Le Chef Christophe Pauly accueille chacun de ses clients comme un ami qu’il recevrait chez lui. On le sent heureux et fier de la rénovation de sa salle, rendue plus contemporaine par l’absence de nappe mais toujours classe, avec de belles serviettes blanches à ronds d’argent. On se sent instantanément bien, à vrai dire dès l’arrivée car la maison est superbe, habillée de pierres du pays. Le soir, c’est magnifique et j’imagine qu’en été ce doit l’être aussi, bien que différent. Les lumières qui éclairent la façade sont bien étudiées et reflètent ce qu’on attend d’un étoilé au premier regard : l’élégance ! Le personnel est habillé avec classe et simplicité, est aux petits soins sans être trop présent, la sublime cuisine ouverte, avec en fond une magistrale fresque « street art » … et la brigade de cuisine est donc composée d’artistes qui travaillent au pied d’une œuvre d’un autre artiste. Mais le Chef d’orchestre, le Maestro, est attentif à chaque détail, jette un œil sur tout ce qui arrive au passe-plats et ne laisse rien sortir si quoi que ce soit ne lui convient pas. On sent une équipe également fière et heureuse de travailler avec le Chef, qui a fédéré toute son équipe autour de lui et… quand le personnel est heureux d’être là, le client l’est fatalement aussi. Je vous invite donc à découvrir ce superbe dîner, où j’étais invité pour mon anniversaire par mon ami Michaël Menten, parmi les meilleurs journalistes du JT de la chaîne privée RTL TVI.

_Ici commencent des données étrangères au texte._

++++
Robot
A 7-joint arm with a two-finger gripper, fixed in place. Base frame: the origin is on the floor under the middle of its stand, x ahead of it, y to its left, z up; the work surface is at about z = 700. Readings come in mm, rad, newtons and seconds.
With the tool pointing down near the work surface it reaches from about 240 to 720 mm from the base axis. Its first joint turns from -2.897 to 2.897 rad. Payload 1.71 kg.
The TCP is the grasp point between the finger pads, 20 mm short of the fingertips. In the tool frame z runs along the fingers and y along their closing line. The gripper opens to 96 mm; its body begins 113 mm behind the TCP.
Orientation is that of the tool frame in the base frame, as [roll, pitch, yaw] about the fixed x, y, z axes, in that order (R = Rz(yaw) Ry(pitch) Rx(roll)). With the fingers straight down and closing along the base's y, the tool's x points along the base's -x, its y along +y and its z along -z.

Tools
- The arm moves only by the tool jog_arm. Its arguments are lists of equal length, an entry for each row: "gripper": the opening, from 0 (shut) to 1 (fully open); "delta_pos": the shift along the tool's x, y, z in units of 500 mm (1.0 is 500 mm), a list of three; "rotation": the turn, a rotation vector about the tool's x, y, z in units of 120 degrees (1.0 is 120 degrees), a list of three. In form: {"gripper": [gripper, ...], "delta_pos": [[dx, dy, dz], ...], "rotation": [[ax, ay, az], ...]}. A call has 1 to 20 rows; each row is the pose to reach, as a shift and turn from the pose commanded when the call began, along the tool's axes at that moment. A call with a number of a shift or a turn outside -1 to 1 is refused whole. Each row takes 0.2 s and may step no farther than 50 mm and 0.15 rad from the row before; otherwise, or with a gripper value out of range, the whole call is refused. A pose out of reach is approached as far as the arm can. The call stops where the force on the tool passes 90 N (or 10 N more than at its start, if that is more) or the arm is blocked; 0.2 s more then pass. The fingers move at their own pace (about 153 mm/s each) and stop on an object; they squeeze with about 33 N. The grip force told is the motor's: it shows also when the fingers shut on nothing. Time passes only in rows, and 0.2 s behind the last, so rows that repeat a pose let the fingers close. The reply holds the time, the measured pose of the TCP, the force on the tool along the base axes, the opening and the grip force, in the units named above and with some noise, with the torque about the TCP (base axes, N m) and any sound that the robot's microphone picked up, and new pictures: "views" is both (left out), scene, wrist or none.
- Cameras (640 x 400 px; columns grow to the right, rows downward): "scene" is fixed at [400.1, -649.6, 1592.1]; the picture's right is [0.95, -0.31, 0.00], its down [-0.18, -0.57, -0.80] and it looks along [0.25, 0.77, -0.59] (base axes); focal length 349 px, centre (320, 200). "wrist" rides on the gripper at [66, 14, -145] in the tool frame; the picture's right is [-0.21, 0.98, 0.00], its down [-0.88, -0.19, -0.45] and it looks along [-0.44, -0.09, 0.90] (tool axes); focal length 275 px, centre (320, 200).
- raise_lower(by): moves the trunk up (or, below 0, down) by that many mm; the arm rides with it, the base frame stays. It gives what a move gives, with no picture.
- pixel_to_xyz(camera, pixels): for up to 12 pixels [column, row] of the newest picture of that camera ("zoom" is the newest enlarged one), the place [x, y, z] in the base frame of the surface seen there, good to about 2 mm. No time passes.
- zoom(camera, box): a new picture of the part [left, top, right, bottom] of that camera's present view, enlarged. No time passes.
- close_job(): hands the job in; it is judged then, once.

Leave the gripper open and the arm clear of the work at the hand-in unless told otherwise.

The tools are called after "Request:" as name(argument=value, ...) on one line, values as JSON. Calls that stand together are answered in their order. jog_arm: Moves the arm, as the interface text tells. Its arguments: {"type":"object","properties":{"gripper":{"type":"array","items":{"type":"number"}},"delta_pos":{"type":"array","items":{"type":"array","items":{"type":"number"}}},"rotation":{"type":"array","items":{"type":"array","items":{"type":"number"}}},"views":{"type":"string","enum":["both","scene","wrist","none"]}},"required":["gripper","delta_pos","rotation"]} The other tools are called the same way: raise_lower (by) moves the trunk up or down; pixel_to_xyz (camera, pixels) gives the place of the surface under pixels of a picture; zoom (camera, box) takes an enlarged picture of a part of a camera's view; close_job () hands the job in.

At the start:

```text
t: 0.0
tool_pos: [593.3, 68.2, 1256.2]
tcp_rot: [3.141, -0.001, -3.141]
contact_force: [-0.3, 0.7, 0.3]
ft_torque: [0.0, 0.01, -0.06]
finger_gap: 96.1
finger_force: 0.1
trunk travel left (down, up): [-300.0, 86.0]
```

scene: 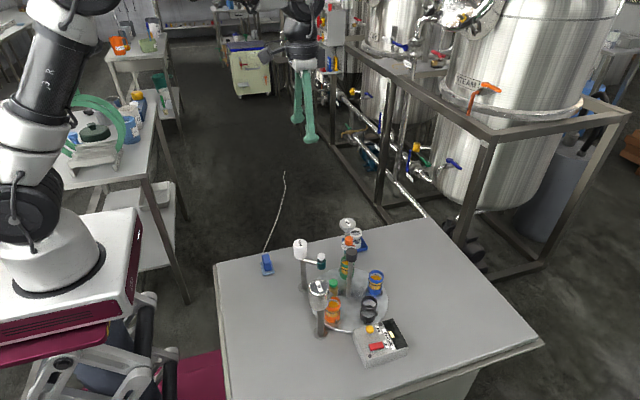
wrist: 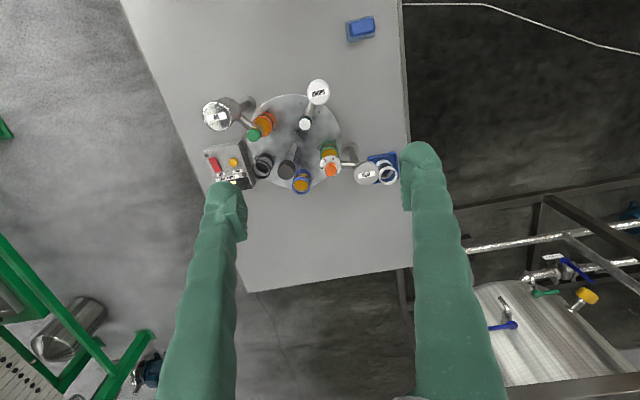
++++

Après avoir dégusté une coupe de bulles belges, les mises en bouche donnent le ton… le dîner sera superbe, c’est certain. Une jolie tartelette potagère accompagnée de piquillos… Je suis un peu surpris que ce soit froid, mais le croustillant est bien là et l’assaisonnement est équilibré et très frais, légèrement relevé. Il y a aussi un sublime cromesquis de foie gras et gel de rhubarbe, qui fond dans la bouche en une explosion de saveurs et de textures, c’est solide et liquide, léger comme un nuage. La fine panure dorée apporte le croquant, c’est simple et parfait : voilà sans aucun doute le meilleur mariage entre le foie gras et un autre élément que j’aie dégusté de ma vie. Un vrai bonbon ! Et je n’écris pas ceci pour faire plaisir, vous me connaissez assez pour savoir que mes coups de cœur viennent du… cœur. Suit une brochette d’un magnifique cochon de Berkshire (la race est originaire du sud-ouest du Royaume-Uni et en voie de disparition. Des éleveurs passionnés ont décidé de la protéger et d’en perpétuer l’élevage), ici la Ferme de Tabreux à Hamoir. La chair est tendre, juteuse et quasi rosée à cœur et quand vous tombez sur le gras, c’est l’extase sur vos papilles… la cuisson est parfaite ! Cette viande d’exception est accompagnée d’une savoureuse création maison : une mayonnaise miso, onctueuse et parfumée, un morceau de velours sur le palais.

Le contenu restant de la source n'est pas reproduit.